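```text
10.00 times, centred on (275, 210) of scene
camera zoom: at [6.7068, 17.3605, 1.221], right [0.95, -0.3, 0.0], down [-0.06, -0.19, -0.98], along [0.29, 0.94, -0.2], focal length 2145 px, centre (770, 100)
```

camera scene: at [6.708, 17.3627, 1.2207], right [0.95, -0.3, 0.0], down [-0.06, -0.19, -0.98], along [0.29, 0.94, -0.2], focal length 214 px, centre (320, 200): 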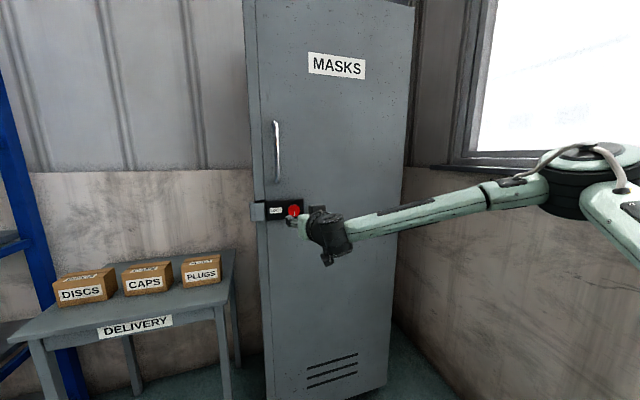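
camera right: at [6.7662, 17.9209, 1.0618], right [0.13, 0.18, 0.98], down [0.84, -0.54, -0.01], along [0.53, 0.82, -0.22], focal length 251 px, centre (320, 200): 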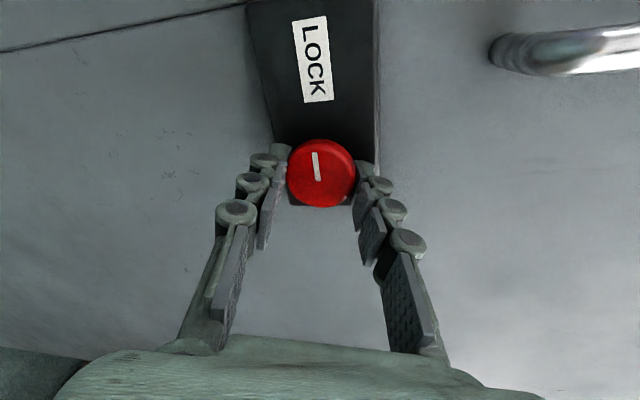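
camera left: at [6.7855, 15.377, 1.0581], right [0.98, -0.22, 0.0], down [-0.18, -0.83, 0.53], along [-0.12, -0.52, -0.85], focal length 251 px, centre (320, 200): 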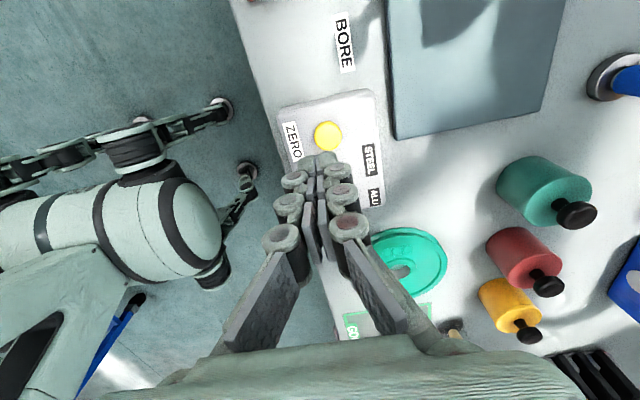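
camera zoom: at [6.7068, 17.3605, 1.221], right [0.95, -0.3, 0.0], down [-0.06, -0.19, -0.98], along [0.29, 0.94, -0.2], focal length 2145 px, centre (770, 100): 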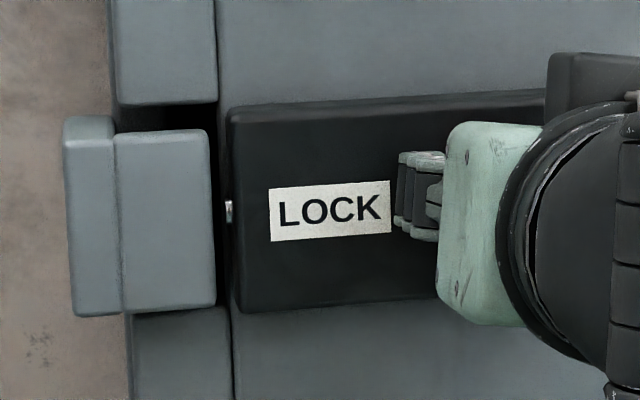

——

> [Set problem] Repeat the material above word for word and skip every image in it.

> [In response]
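```text
10.00 times, centred on (275, 210) of scene
camera zoom: at [6.7068, 17.3605, 1.221], right [0.95, -0.3, 0.0], down [-0.06, -0.19, -0.98], along [0.29, 0.94, -0.2], focal length 2145 px, centre (770, 100)
```

camera scene: at [6.708, 17.3627, 1.2207], right [0.95, -0.3, 0.0], down [-0.06, -0.19, -0.98], along [0.29, 0.94, -0.2], focal length 214 px, centre (320, 200): 
camera right: at [6.7662, 17.9209, 1.0618], right [0.13, 0.18, 0.98], down [0.84, -0.54, -0.01], along [0.53, 0.82, -0.22], focal length 251 px, centre (320, 200): 
camera left: at [6.7855, 15.377, 1.0581], right [0.98, -0.22, 0.0], down [-0.18, -0.83, 0.53], along [-0.12, -0.52, -0.85], focal length 251 px, centre (320, 200): 
camera zoom: at [6.7068, 17.3605, 1.221], right [0.95, -0.3, 0.0], down [-0.06, -0.19, -0.98], along [0.29, 0.94, -0.2], focal length 2145 px, centre (770, 100): 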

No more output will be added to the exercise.